Agriculture Minister Shri Narendra Singh Tomar interacts with Pesticide Industry representatives on the Desert Locust Control.

Central and State Governments are working together on the Desert Locust Control measures and have been able to check its spread. New machines have been ordered from the United Kingdom and will arrive soon.

About Desert Locusts

  • With the arrival of the monsoon, locust swarms enter the Scheduled Desert Areas of India via Pakistan for breeding in the summer of June/ July, but this year, presence of Locust Hoppers was reported from April 11, 2020; and Pink Adult Swarms were reported since April 30 in border Districts of Rajasthan and Punjab, which have been controlled and control operations against new swarms is going on.
  • Desert locusts flourish when arid areas are doused with rain, because they seek to lay their eggs in damp, sandy soil near vegetation that can sustain the young until their wings develop enough for the insects to forage farther afield.
  • Their life cycle consists of three phases: egg, hopper, and adult.

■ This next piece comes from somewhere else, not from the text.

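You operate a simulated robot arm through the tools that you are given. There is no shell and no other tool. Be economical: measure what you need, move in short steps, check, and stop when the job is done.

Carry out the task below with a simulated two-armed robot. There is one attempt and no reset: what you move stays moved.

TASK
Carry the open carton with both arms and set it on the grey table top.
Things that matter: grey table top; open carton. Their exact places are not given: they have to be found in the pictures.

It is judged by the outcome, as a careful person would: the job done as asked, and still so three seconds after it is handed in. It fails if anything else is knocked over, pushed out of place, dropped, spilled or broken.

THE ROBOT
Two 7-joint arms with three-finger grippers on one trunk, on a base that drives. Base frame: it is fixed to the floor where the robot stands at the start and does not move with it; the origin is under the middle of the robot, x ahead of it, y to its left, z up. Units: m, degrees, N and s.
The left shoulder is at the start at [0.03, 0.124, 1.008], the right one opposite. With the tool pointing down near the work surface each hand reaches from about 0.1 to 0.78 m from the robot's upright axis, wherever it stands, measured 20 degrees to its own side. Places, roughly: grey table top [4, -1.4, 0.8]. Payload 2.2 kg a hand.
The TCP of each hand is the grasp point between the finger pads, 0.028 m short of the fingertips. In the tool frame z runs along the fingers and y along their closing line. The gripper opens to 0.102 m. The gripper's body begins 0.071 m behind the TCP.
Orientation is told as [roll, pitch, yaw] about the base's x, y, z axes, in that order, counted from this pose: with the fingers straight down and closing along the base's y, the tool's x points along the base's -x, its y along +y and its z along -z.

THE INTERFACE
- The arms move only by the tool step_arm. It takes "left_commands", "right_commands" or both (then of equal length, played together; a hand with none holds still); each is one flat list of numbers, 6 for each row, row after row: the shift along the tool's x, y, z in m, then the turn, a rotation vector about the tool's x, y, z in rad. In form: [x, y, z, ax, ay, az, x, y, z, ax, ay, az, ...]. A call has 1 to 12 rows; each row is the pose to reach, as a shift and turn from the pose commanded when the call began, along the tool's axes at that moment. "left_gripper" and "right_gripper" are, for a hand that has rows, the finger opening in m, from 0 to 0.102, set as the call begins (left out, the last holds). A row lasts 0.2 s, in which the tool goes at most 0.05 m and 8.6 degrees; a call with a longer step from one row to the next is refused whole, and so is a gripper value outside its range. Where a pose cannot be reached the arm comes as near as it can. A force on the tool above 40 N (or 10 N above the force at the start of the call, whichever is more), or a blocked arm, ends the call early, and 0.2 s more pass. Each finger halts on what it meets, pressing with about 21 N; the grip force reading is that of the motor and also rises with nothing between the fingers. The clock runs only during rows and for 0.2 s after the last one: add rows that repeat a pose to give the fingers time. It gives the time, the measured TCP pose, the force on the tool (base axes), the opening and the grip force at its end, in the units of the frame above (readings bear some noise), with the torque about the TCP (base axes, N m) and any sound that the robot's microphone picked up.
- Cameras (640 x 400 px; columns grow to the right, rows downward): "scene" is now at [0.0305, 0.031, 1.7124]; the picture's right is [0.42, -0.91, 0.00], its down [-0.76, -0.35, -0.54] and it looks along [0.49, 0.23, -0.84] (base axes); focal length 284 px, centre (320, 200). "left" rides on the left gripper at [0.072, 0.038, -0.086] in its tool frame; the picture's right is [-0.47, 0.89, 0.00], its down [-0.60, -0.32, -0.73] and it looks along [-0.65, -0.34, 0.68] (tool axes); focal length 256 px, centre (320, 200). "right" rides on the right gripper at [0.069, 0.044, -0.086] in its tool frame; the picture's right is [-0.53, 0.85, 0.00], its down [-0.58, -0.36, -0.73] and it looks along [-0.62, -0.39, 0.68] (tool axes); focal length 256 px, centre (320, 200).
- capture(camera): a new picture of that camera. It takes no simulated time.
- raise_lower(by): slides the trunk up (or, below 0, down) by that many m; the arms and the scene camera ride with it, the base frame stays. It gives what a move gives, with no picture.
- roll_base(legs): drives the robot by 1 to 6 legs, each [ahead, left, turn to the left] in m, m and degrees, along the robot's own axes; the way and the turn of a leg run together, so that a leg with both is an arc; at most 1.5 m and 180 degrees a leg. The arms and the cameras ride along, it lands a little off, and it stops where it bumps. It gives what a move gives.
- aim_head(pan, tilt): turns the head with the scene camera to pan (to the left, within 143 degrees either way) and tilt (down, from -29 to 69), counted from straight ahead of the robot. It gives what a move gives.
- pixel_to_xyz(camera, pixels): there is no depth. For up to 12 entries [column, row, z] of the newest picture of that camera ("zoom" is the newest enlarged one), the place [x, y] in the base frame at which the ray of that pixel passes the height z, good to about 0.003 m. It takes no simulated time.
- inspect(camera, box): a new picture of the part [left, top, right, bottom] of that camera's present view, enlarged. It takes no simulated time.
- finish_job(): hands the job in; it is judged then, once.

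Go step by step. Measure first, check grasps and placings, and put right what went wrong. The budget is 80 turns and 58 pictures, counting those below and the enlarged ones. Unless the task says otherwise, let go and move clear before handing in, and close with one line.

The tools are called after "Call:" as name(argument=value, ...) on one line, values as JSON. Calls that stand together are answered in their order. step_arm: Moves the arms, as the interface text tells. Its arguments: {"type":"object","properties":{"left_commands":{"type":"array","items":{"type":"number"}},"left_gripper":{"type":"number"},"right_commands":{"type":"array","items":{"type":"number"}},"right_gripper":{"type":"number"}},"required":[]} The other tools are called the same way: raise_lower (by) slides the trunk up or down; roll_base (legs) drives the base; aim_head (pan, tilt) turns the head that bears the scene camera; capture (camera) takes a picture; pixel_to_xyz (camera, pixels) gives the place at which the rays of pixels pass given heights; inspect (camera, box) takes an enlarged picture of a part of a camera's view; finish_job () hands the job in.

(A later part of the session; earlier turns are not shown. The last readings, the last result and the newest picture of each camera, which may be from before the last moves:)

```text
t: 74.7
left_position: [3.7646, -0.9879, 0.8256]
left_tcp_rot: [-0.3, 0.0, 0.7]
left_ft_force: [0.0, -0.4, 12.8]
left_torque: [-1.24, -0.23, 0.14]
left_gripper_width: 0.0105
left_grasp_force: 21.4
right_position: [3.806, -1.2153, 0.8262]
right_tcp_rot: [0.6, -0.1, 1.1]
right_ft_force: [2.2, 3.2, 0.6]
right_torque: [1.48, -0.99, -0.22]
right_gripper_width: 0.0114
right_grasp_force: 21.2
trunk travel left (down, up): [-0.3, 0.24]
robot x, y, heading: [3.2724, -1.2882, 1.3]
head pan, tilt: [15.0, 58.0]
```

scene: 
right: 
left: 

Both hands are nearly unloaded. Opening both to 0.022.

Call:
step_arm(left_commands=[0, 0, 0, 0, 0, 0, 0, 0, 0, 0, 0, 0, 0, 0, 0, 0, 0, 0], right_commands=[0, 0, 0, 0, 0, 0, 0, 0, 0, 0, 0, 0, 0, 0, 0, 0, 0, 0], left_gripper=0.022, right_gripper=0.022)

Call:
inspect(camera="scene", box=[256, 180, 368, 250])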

Reasons for its uncontrolled spread

  • One reason for this was the uncontrolled swarms of the previous season in Pakistan that breed continuously.
  • In 2018 and 2019, a series of cyclones that scientists link to unusually warm seas rolled in off the Indian Ocean and soaked a sandy desert in the Arabian Peninsula known as the Empty Quarter. A locust boom followed.
  • Swarms of Pink Immature Adults fly high and travel long distances with strong winds coming from Pakistan.
  • Most of these Pink Immature Adults settle on trees during the night and mostly fly during the day.

Dangers of a Desert Locusts

  • An adult desert locust can munch through its own bodyweight, about 0.07 ounces, of vegetation every day.
  • Swarms can swell to 70 billion insects—enough to blanket New York City more than once—and can destroy 300 million pounds of crops in a single day.
  • Even a more modest gathering of 40 million desert locusts can eat as much in a day as 35,000 people.
  • The United Nations Food and Agricultural Organization warns that if they migrate further into agricultural areas, millions of people could face hunger.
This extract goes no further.